Written task:
Word for word, give the material below again, minus any images.

Information shown:
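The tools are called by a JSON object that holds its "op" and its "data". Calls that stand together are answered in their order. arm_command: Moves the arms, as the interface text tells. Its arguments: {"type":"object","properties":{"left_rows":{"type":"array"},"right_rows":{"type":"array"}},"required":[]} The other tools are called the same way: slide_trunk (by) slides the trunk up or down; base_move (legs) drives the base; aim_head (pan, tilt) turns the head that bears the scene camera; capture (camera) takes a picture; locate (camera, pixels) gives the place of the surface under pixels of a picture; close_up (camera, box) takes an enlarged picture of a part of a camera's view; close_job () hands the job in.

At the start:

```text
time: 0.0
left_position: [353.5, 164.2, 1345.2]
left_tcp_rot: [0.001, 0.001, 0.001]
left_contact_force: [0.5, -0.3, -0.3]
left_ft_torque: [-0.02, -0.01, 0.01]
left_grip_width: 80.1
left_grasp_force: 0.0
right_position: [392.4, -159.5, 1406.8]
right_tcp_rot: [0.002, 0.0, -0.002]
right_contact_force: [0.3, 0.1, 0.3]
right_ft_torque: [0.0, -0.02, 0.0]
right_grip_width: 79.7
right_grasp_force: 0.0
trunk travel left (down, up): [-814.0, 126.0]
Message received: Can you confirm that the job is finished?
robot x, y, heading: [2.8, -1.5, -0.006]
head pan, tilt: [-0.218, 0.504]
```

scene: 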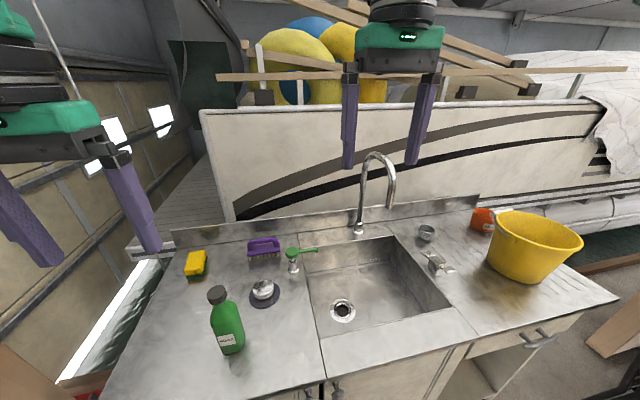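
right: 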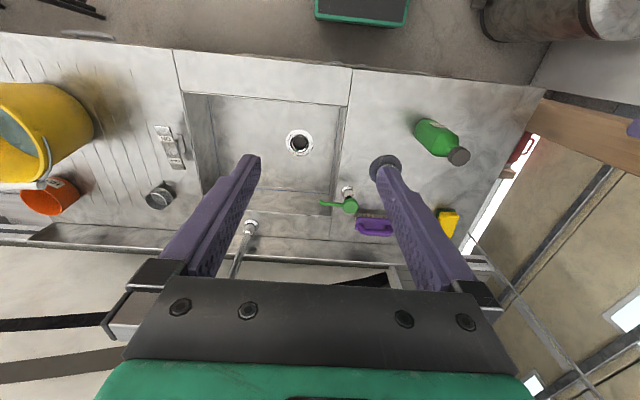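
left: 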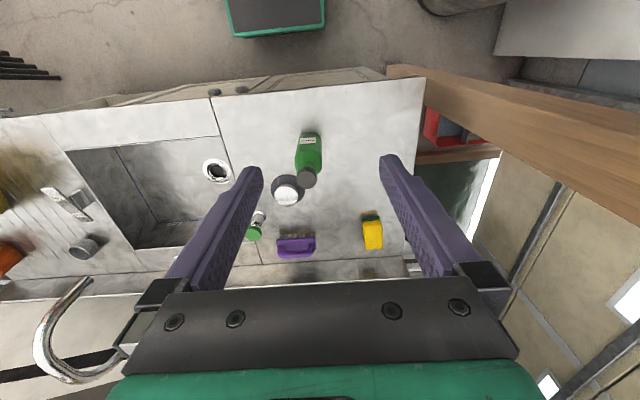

Expected answer:
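The tools are called by a JSON object that holds its "op" and its "data". Calls that stand together are answered in their order. arm_command: Moves the arms, as the interface text tells. Its arguments: {"type":"object","properties":{"left_rows":{"type":"array"},"right_rows":{"type":"array"}},"required":[]} The other tools are called the same way: slide_trunk (by) slides the trunk up or down; base_move (legs) drives the base; aim_head (pan, tilt) turns the head that bears the scene camera; capture (camera) takes a picture; locate (camera, pixels) gives the place of the surface under pixels of a picture; close_up (camera, box) takes an enlarged picture of a part of a camera's view; close_job () hands the job in.

At the start:

```text
time: 0.0
left_position: [353.5, 164.2, 1345.2]
left_tcp_rot: [0.001, 0.001, 0.001]
left_contact_force: [0.5, -0.3, -0.3]
left_ft_torque: [-0.02, -0.01, 0.01]
left_grip_width: 80.1
left_grasp_force: 0.0
right_position: [392.4, -159.5, 1406.8]
right_tcp_rot: [0.002, 0.0, -0.002]
right_contact_force: [0.3, 0.1, 0.3]
right_ft_torque: [0.0, -0.02, 0.0]
right_grip_width: 79.7
right_grasp_force: 0.0
trunk travel left (down, up): [-814.0, 126.0]
Message received: Can you confirm that the job is finished?
robot x, y, heading: [2.8, -1.5, -0.006]
head pan, tilt: [-0.218, 0.504]
```

scene: 
right: 
left: 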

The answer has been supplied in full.